To do - Repeat the listing in full, word for word. Write them as strings in a JSON array, leaving out blank lines.

Data provided -
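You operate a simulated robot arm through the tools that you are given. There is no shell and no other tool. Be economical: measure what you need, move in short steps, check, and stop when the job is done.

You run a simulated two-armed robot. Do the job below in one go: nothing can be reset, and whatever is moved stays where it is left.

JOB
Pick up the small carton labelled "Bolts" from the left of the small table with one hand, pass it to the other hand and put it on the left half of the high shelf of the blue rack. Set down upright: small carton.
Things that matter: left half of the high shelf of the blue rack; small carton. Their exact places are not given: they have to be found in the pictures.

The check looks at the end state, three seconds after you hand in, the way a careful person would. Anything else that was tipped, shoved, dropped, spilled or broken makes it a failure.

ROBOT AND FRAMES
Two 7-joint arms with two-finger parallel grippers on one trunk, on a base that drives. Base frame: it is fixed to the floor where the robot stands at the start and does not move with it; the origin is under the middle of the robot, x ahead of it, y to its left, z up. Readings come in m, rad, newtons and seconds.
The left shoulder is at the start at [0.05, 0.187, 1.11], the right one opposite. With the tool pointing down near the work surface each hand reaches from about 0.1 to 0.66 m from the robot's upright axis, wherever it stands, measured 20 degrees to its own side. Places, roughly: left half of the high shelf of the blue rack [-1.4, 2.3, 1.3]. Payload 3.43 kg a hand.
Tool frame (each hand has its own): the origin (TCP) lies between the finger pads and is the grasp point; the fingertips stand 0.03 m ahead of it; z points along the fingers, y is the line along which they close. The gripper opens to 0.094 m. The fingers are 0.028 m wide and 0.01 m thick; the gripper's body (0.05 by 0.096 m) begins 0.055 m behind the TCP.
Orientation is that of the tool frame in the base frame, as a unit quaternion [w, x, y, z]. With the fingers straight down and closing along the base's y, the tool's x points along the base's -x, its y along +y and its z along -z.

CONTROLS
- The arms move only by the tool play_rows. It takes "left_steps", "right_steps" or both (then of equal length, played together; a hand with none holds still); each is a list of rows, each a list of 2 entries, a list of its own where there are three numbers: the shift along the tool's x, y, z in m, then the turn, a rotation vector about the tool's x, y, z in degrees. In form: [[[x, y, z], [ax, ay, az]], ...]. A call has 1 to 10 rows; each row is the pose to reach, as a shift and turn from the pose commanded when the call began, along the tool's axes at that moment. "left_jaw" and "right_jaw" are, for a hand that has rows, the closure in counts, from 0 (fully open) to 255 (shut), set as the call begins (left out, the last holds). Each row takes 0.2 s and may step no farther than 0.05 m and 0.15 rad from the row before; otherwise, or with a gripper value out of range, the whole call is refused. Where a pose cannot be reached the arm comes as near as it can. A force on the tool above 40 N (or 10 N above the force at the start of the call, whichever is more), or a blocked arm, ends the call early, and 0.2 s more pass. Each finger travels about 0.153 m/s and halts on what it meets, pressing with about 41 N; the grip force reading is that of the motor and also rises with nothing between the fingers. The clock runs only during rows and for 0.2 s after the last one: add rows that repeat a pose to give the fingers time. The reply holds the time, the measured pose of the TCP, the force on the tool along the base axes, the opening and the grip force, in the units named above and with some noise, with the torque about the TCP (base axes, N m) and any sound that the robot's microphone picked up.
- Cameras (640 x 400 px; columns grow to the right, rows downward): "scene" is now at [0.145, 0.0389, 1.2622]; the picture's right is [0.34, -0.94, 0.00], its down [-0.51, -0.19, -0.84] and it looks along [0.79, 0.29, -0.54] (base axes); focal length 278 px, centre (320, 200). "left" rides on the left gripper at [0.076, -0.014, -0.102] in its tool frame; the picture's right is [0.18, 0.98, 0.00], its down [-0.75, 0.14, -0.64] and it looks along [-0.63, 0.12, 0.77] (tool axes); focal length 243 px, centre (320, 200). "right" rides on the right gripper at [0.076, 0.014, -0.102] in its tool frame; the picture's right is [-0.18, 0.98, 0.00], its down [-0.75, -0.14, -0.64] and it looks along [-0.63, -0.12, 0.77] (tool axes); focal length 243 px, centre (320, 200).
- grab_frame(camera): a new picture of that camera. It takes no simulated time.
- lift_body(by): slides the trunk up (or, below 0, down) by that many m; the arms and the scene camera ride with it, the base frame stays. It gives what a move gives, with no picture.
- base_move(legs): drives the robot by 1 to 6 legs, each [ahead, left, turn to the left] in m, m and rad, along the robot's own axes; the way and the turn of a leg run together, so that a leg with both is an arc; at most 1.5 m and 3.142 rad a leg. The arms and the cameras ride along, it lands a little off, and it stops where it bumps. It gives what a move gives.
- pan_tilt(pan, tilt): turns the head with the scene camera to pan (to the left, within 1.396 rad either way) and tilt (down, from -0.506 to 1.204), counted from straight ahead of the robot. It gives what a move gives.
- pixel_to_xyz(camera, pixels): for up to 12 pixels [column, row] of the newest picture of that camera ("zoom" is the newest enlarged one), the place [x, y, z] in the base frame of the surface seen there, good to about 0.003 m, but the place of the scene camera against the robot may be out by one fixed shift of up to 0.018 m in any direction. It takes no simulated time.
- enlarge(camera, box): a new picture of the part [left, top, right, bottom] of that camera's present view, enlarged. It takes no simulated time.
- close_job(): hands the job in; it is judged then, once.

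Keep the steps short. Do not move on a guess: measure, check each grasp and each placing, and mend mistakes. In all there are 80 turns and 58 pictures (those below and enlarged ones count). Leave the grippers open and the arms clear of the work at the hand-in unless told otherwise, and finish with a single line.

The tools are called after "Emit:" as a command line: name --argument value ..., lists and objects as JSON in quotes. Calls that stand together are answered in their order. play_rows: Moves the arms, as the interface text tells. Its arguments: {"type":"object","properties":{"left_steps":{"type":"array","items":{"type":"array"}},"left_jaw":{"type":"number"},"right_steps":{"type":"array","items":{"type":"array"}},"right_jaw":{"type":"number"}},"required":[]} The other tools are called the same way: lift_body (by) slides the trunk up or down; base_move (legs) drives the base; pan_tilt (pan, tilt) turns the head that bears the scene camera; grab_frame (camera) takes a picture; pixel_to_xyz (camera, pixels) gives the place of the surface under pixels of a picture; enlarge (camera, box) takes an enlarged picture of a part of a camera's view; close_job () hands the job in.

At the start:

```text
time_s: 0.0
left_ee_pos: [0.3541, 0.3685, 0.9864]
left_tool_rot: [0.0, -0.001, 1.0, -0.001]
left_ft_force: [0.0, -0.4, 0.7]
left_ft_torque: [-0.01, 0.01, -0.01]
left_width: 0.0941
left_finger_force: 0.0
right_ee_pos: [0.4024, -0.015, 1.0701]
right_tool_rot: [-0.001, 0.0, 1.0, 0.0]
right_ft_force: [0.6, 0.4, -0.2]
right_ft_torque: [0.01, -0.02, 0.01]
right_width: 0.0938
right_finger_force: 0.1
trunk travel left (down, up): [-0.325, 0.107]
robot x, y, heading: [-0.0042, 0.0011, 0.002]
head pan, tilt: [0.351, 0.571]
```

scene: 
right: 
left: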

Solution to this task -
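[
  "You operate a simulated robot arm through the tools that you are given. There is no shell and no other tool. Be economical: measure what you need, move in short steps, check, and stop when the job is done.",
  "You run a simulated two-armed robot. Do the job below in one go: nothing can be reset, and whatever is moved stays where it is left.",
  "JOB",
  "Pick up the small carton labelled \"Bolts\" from the left of the small table with one hand, pass it to the other hand and put it on the left half of the high shelf of the blue rack. Set down upright: small carton.",
  "Things that matter: left half of the high shelf of the blue rack; small carton. Their exact places are not given: they have to be found in the pictures.",
  "The check looks at the end state, three seconds after you hand in, the way a careful person would. Anything else that was tipped, shoved, dropped, spilled or broken makes it a failure.",
  "ROBOT AND FRAMES",
  "Two 7-joint arms with two-finger parallel grippers on one trunk, on a base that drives. Base frame: it is fixed to the floor where the robot stands at the start and does not move with it; the origin is under the middle of the robot, x ahead of it, y to its left, z up. Readings come in m, rad, newtons and seconds.",
  "The left shoulder is at the start at [0.05, 0.187, 1.11], the right one opposite. With the tool pointing down near the work surface each hand reaches from about 0.1 to 0.66 m from the robot's upright axis, wherever it stands, measured 20 degrees to its own side. Places, roughly: left half of the high shelf of the blue rack [-1.4, 2.3, 1.3]. Payload 3.43 kg a hand.",
  "Tool frame (each hand has its own): the origin (TCP) lies between the finger pads and is the grasp point; the fingertips stand 0.03 m ahead of it; z points along the fingers, y is the line along which they close. The gripper opens to 0.094 m. The fingers are 0.028 m wide and 0.01 m thick; the gripper's body (0.05 by 0.096 m) begins 0.055 m behind the TCP.",
  "Orientation is that of the tool frame in the base frame, as a unit quaternion [w, x, y, z]. With the fingers straight down and closing along the base's y, the tool's x points along the base's -x, its y along +y and its z along -z.",
  "CONTROLS",
  "- The arms move only by the tool play_rows. It takes \"left_steps\", \"right_steps\" or both (then of equal length, played together; a hand with none holds still); each is a list of rows, each a list of 2 entries, a list of its own where there are three numbers: the shift along the tool's x, y, z in m, then the turn, a rotation vector about the tool's x, y, z in degrees. In form: [[[x, y, z], [ax, ay, az]], ...]. A call has 1 to 10 rows; each row is the pose to reach, as a shift and turn from the pose commanded when the call began, along the tool's axes at that moment. \"left_jaw\" and \"right_jaw\" are, for a hand that has rows, the closure in counts, from 0 (fully open) to 255 (shut), set as the call begins (left out, the last holds). Each row takes 0.2 s and may step no farther than 0.05 m and 0.15 rad from the row before; otherwise, or with a gripper value out of range, the whole call is refused. Where a pose cannot be reached the arm comes as near as it can. A force on the tool above 40 N (or 10 N above the force at the start of the call, whichever is more), or a blocked arm, ends the call early, and 0.2 s more pass. Each finger travels about 0.153 m/s and halts on what it meets, pressing with about 41 N; the grip force reading is that of the motor and also rises with nothing between the fingers. The clock runs only during rows and for 0.2 s after the last one: add rows that repeat a pose to give the fingers time. The reply holds the time, the measured pose of the TCP, the force on the tool along the base axes, the opening and the grip force, in the units named above and with some noise, with the torque about the TCP (base axes, N m) and any sound that the robot's microphone picked up.",
  "- Cameras (640 x 400 px; columns grow to the right, rows downward): \"scene\" is now at [0.145, 0.0389, 1.2622]; the picture's right is [0.34, -0.94, 0.00], its down [-0.51, -0.19, -0.84] and it looks along [0.79, 0.29, -0.54] (base axes); focal length 278 px, centre (320, 200). \"left\" rides on the left gripper at [0.076, -0.014, -0.102] in its tool frame; the picture's right is [0.18, 0.98, 0.00], its down [-0.75, 0.14, -0.64] and it looks along [-0.63, 0.12, 0.77] (tool axes); focal length 243 px, centre (320, 200). \"right\" rides on the right gripper at [0.076, 0.014, -0.102] in its tool frame; the picture's right is [-0.18, 0.98, 0.00], its down [-0.75, -0.14, -0.64] and it looks along [-0.63, -0.12, 0.77] (tool axes); focal length 243 px, centre (320, 200).",
  "- grab_frame(camera): a new picture of that camera. It takes no simulated time.",
  "- lift_body(by): slides the trunk up (or, below 0, down) by that many m; the arms and the scene camera ride with it, the base frame stays. It gives what a move gives, with no picture.",
  "- base_move(legs): drives the robot by 1 to 6 legs, each [ahead, left, turn to the left] in m, m and rad, along the robot's own axes; the way and the turn of a leg run together, so that a leg with both is an arc; at most 1.5 m and 3.142 rad a leg. The arms and the cameras ride along, it lands a little off, and it stops where it bumps. It gives what a move gives.",
  "- pan_tilt(pan, tilt): turns the head with the scene camera to pan (to the left, within 1.396 rad either way) and tilt (down, from -0.506 to 1.204), counted from straight ahead of the robot. It gives what a move gives.",
  "- pixel_to_xyz(camera, pixels): for up to 12 pixels [column, row] of the newest picture of that camera (\"zoom\" is the newest enlarged one), the place [x, y, z] in the base frame of the surface seen there, good to about 0.003 m, but the place of the scene camera against the robot may be out by one fixed shift of up to 0.018 m in any direction. It takes no simulated time.",
  "- enlarge(camera, box): a new picture of the part [left, top, right, bottom] of that camera's present view, enlarged. It takes no simulated time.",
  "- close_job(): hands the job in; it is judged then, once.",
  "Keep the steps short. Do not move on a guess: measure, check each grasp and each placing, and mend mistakes. In all there are 80 turns and 58 pictures (those below and enlarged ones count). Leave the grippers open and the arms clear of the work at the hand-in unless told otherwise, and finish with a single line.",
  "The tools are called after \"Emit:\" as a command line: name --argument value ..., lists and objects as JSON in quotes. Calls that stand together are answered in their order. play_rows: Moves the arms, as the interface text tells. Its arguments: {\"type\":\"object\",\"properties\":{\"left_steps\":{\"type\":\"array\",\"items\":{\"type\":\"array\"}},\"left_jaw\":{\"type\":\"number\"},\"right_steps\":{\"type\":\"array\",\"items\":{\"type\":\"array\"}},\"right_jaw\":{\"type\":\"number\"}},\"required\":[]} The other tools are called the same way: lift_body (by) slides the trunk up or down; base_move (legs) drives the base; pan_tilt (pan, tilt) turns the head that bears the scene camera; grab_frame (camera) takes a picture; pixel_to_xyz (camera, pixels) gives the place of the surface under pixels of a picture; enlarge (camera, box) takes an enlarged picture of a part of a camera's view; close_job () hands the job in.",
  "At the start:",
  "```text",
  "time_s: 0.0",
  "left_ee_pos: [0.3541, 0.3685, 0.9864]",
  "left_tool_rot: [0.0, -0.001, 1.0, -0.001]",
  "left_ft_force: [0.0, -0.4, 0.7]",
  "left_ft_torque: [-0.01, 0.01, -0.01]",
  "left_width: 0.0941",
  "left_finger_force: 0.0",
  "right_ee_pos: [0.4024, -0.015, 1.0701]",
  "right_tool_rot: [-0.001, 0.0, 1.0, 0.0]",
  "right_ft_force: [0.6, 0.4, -0.2]",
  "right_ft_torque: [0.01, -0.02, 0.01]",
  "right_width: 0.0938",
  "right_finger_force: 0.1",
  "trunk travel left (down, up): [-0.325, 0.107]",
  "robot x, y, heading: [-0.0042, 0.0011, 0.002]",
  "head pan, tilt: [0.351, 0.571]",
  "```",
  "scene: ",
  "right: ",
  "left:"
]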